Firstly, that's an argument from authority you are making. Secondly, there are indeed thousands of articles describing evidence for natural selection but there are none (for obvious reasons) showing how natural selection can produce design.

Even without my experience in software development, I can see that your view of human design activity is woefully simplistic, to the point of being misleading. Most software development I've encountered in my long association therewith, has been a sometimes labyrinthine mix of the two approaches, frequently out of necessity. Plus, modern software projects have a habit of running into what is termed "unexpected use cases", that render any vision of a top-down approach useful only for strategic guidance, with the understanding that specification assertions arising therefrom, may have to be thrown out of the window altogether if the development process demands it.

Well, both strategies are employed in human engineering. However, many bottom-up designs themselves are dependent upon top-down architectures.

In short, trial and error still looms large, even in so-called "mature" technologies, and even more so in infant ones. The latter being beautifully exemplified by this hilarious collection of film footage, documenting the early history of human attempts to build working aircraft:

I think you are confusing the failures experienced in prototyping, and the corrections made, with mindless trial and error.

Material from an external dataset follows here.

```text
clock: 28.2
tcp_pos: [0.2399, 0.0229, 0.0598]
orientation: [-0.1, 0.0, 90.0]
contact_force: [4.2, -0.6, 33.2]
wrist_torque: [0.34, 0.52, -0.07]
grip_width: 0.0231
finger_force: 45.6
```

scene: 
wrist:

Well that's going to kill any attempt to answer my question right from the start, if this assertion is true. Which I doubt strongly, not least because I'm aware of several attempts to provide such a definition. One typical example of the product of such attempts, being to define design as "the manipulation of entities to produce another entity in pursuit of a goal". Of course, whether such manipulation succeeds in producing a new entity, or whether that entity, if produced, successfully attains that goal, are themselves separate questions. I don't propose this as being the last word on the subject, because I'm aware that the taxonomic question is itself fairly involved, but also because I'm aware that the taxonomic problem is only a first step in a proper analysis.

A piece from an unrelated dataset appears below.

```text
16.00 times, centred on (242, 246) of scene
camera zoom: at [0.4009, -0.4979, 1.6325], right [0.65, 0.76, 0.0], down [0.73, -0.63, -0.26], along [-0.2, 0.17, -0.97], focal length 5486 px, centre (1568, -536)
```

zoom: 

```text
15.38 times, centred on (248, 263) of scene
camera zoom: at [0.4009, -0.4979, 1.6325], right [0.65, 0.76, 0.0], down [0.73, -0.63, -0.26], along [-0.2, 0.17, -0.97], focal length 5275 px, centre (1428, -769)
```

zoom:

You have to look at matters on a case by case basis and see what is the more plausible explanation.

Of course, if we take that example definition, the moment a goal is absent from the picture, then "design" fails to apply, as thus defined. Which becomes a serious, possibly even critical, problem for your apologetics. Not least because the entire teleological edifice you're trying to prop up is predicated upon a goal being present.

If living systems and molecular machines can be shown to be jury-rigged, opportunistically-contrived, shoddily-assembled and imperfect designs, then an argument can be made against purposeful and intelligent design.

How can something be "intuitively obvious" if you don't know what the fuck you're talking about or dealing with? Indeed, the very concept of 'intuition' implies a certain minimum knowledge base to draw upon, even if that knowledge was not acquired in a systematic manner. Because, without a certain minimum knowledge base to draw upon, any thoughts in the requisite realm reduce to mere fantasising.

Yes, and that is Paley's argument. We just know design when we see it, precisely because we are familiar with designed things.

Oh wait, didn't a large part of Dembski's output consist of the claim that he had found objective criteria upon which to determine "design"? The subsequent determination by properly trained mathematicians, that his claims were risibly hyperbolic, does not affect the existence of those claims, of course.

I don't know. Design detection is used in radio astronomy and palaeontology but there is no universal way of determining design.